Wednesday, February 6, 2013

More Pay For Service Workers

That's what "creative class" expert Richard Florida says American cities need:
FLORIDA: The first thing you have to do is figure out a way to engage the service companies, to call them together in a summit and say we're going to work together to boost the wages and productivity of service workers. At the same time, begin to work on more affordable housing options, begin to work on how to increase density. If you're in a city like Chicago or New York, where there is transit, encourage the development of more knowledge-intensive and creative work around transit nodes and connections. It's a whole complex of things that's going to make our cities more competitive and boost the wages, not only of the people at the talented one-third, but boost the wages of everyone.

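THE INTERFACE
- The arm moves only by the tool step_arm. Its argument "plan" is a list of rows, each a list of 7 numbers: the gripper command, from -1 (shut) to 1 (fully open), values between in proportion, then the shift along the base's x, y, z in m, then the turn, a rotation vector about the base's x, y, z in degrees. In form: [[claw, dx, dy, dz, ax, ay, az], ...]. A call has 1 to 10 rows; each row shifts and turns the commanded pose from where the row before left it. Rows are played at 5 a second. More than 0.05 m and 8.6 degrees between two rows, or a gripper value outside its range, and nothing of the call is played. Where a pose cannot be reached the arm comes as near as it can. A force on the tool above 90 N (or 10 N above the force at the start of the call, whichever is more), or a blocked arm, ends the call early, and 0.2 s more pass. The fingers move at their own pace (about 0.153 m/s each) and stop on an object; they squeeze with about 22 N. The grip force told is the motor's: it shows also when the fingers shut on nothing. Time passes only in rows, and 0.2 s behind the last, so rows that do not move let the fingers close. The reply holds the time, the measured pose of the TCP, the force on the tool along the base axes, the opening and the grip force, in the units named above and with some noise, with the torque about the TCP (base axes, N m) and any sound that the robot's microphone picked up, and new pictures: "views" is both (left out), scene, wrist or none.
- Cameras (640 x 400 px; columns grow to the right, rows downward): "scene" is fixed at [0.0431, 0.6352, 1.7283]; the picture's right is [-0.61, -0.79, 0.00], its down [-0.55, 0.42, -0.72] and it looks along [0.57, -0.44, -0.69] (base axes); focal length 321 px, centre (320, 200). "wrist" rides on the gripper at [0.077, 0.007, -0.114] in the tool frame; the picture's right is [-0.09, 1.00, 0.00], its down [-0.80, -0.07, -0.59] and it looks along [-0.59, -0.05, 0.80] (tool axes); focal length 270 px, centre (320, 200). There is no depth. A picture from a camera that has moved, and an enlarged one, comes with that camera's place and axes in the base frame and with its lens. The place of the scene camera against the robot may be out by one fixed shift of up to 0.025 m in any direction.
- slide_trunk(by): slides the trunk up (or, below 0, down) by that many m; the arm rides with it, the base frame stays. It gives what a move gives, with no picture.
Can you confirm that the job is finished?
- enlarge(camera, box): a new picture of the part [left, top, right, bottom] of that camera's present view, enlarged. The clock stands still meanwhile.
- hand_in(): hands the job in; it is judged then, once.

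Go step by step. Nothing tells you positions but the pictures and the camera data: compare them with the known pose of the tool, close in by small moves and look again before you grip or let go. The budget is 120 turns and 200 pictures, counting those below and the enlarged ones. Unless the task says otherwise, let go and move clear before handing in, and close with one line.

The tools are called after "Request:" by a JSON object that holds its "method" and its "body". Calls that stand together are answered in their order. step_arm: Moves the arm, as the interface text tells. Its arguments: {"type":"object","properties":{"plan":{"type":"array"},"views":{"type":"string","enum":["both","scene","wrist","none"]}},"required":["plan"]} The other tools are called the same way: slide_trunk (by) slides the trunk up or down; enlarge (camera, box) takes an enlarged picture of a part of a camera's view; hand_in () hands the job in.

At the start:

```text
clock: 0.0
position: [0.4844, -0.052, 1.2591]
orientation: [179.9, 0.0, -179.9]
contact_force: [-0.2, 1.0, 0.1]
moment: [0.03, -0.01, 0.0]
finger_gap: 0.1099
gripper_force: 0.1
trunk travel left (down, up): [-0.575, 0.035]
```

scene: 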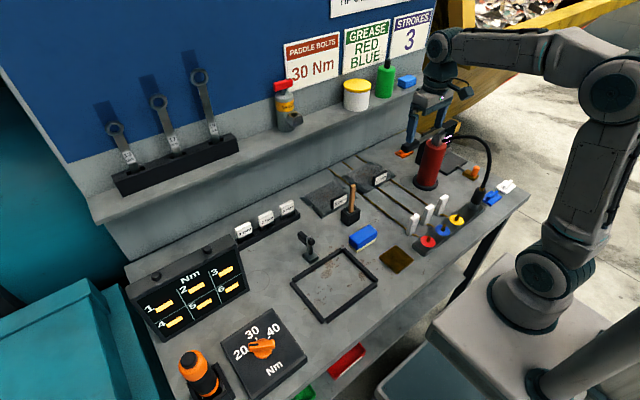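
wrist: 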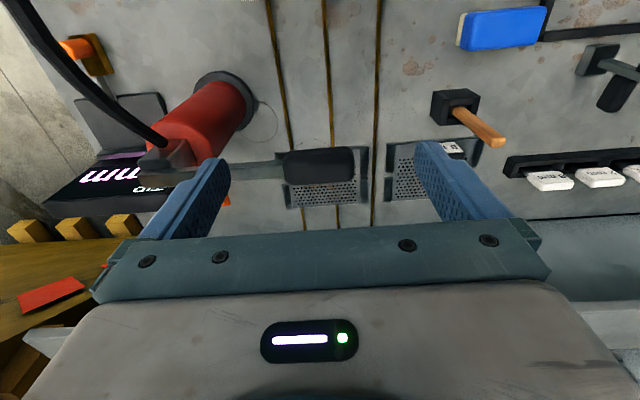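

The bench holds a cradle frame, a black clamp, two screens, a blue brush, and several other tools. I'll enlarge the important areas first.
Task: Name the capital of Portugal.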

INSKEEP: How do you encourage an upward pressure on wages in service jobs? Yes, there are some companies where they say that fits their business model, they want to treat their workers a certain way, but there are others companies that will constantly feel competitive pressure.
FLORIDA: Well, it's the same problem we faced in manufacturing. In the early 20th century we treated our manufacturing workers like crap. Workers worked maybe five, six, seven days a week, 12, 16, 18 hours a day and could barely put food on the table. And then during the Great Depression, some industrialists like Henry Ford or Lincoln Filene, and of course the great FDR, said hold on a second. If we're going to create demand that John Maynard King says stimulates the economy, how can we do that? Government can only fund so much. We're going to have to boost the wages of the workers who make the cars so they could buy the cars. Well, the same thing. If we want to boost demand in the United States, if we want a real stimulus today that's lasting, we have to boost the wages of nearly half of our workers who work in the service industry. The way to do that is not to falsely do it by just imposing minimum standards, although that may be worth doing in some big cities, by the way. The way to do that is to make their work more productive, to engage them in innovation, just like we did in our factories. When we began to organize workers in team, organize them in quality circles, engage them in continuous improvement, the factories got more productive and the wages of the workers went up.

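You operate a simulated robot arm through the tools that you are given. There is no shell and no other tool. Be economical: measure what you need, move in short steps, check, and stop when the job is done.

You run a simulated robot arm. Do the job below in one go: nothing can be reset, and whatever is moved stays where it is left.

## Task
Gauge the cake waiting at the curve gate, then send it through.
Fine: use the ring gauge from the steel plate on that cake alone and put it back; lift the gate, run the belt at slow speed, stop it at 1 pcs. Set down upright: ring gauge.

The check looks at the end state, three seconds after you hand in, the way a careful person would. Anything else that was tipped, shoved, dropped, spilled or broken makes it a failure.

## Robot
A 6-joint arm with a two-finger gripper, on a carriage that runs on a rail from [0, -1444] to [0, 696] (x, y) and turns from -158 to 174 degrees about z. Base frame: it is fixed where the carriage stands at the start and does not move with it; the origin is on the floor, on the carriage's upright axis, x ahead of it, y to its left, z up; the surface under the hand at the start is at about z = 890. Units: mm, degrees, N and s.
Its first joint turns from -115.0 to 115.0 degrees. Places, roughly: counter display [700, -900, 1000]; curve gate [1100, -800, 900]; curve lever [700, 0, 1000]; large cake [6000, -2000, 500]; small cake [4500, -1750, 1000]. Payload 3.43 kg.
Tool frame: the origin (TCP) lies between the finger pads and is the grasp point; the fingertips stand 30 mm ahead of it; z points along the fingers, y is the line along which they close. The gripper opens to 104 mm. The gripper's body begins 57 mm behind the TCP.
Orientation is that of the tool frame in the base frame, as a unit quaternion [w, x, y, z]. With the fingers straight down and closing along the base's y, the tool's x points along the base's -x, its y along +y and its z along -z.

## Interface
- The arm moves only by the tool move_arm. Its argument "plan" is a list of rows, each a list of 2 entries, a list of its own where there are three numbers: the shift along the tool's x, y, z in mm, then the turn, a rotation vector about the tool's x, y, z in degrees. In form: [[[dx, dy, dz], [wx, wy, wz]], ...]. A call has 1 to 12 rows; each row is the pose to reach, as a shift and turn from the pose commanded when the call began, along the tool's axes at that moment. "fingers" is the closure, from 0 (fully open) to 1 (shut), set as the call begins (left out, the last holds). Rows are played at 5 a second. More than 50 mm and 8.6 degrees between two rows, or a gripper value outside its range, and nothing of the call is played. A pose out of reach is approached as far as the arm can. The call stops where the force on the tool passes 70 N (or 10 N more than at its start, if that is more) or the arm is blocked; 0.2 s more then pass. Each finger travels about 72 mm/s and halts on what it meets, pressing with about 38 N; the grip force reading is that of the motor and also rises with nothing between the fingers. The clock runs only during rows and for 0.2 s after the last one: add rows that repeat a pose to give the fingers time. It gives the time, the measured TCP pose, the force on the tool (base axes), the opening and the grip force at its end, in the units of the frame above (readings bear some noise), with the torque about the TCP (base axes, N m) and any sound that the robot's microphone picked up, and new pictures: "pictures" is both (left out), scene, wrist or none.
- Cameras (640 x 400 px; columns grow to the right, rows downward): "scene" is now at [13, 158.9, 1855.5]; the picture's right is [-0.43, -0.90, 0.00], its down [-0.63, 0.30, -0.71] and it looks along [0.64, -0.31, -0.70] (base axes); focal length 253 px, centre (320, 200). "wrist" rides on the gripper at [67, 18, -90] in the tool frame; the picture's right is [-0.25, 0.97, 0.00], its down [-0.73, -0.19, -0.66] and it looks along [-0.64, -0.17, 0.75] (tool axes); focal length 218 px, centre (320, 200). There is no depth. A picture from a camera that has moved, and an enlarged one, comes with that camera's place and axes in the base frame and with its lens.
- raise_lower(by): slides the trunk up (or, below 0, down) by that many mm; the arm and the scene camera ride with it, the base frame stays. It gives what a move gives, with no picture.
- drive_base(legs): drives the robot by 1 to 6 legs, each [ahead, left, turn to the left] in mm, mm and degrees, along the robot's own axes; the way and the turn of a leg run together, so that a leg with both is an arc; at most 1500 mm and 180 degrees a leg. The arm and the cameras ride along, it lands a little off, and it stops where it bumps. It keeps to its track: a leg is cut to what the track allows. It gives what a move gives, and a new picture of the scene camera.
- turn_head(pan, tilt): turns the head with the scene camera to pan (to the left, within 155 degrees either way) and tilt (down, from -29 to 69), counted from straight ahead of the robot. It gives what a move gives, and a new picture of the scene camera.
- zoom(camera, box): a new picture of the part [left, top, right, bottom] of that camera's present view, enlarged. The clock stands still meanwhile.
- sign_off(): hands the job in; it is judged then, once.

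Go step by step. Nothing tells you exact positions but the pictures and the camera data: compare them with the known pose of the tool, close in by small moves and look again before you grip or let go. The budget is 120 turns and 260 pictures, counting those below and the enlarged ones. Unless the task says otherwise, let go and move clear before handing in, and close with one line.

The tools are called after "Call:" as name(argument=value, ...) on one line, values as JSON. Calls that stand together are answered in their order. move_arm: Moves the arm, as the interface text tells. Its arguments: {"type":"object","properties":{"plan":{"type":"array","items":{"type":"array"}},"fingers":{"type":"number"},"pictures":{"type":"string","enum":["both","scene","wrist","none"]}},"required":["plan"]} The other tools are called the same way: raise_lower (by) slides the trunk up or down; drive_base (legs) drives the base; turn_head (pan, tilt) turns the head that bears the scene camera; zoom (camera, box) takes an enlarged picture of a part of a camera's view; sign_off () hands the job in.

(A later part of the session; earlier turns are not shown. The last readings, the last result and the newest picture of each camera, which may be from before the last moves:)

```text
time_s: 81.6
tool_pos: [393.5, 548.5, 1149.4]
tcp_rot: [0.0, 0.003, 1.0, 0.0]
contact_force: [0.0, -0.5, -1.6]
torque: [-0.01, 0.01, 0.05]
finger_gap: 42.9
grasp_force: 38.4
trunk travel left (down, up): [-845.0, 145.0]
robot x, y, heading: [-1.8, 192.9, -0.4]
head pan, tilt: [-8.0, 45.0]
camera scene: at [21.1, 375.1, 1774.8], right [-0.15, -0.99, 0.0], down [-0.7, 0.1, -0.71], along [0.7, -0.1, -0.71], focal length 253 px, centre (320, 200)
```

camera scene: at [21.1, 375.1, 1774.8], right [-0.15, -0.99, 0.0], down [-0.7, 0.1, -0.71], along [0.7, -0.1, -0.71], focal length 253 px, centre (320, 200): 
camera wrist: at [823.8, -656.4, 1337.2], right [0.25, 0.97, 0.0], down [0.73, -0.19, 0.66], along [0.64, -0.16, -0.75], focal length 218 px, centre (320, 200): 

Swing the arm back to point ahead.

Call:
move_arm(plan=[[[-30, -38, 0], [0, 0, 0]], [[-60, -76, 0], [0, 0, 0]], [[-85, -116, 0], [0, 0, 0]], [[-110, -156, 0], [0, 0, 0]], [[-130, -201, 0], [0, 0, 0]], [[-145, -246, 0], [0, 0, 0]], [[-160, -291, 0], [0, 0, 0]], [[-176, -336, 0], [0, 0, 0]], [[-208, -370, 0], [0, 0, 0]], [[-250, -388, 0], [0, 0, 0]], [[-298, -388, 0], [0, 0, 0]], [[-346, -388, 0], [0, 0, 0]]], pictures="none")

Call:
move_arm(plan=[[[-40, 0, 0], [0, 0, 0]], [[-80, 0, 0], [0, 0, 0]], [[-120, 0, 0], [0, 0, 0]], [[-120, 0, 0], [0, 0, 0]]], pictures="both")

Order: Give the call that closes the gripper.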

INSKEEP: To listen to the workers - that's what you're telling me.
FLORIDA: The workers know best how to do their jobs. Whether it's in a manufacturing facility, you know, figuring out how to put that door panel on a car, or we found in our studies backed by the National Science Foundation a couple of decades ago, even when it came to environmental cleanliness, the workers knew best where to put the drip pans, how to stop the spills, how to keep the emissions in check. Listening to the workers and making them part of the solution, not just in factories, not just in Silicon Valley high-tech work, but in all sorts of work - that's the path to prosperity in the future.
This is basic common sense.  When people aren't making enough money to actually buy what they need, they need more pay.  When a lot of people make way more money than they will ever spend, they need to pay more money in taxes.  It isn't fucking rocket science.  Yet, I hear Republicans saying they need to cut state and federal income taxes and raise sales taxes because taxes on consumption are much better than taxes on income.  Not when people are only consuming what they have to to live.  Fuck.  And when folks are bringing in 300 million dollars a year and paying a lower percentage of their income in taxes than somebody making $60,000 a year, something is absolutely retarded.